[EXERCISE DESCRIPTION] Reproduce all of the data word for word.

== SOURCE DATA ==

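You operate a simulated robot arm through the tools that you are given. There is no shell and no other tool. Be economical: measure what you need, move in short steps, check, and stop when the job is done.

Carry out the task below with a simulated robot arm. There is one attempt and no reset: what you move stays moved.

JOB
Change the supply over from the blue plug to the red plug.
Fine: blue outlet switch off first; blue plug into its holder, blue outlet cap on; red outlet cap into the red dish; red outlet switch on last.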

===

[EXERCISE RESPONSE]
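You operate a simulated robot arm through the tools that you are given. There is no shell and no other tool. Be economical: measure what you need, move in short steps, check, and stop when the job is done.

Carry out the task below with a simulated robot arm. There is one attempt and no reset: what you move stays moved.

JOB
Change the supply over from the blue plug to the red plug.
Fine: blue outlet switch off first; blue plug into its holder, blue outlet cap on; red outlet cap into the red dish; red outlet switch on last.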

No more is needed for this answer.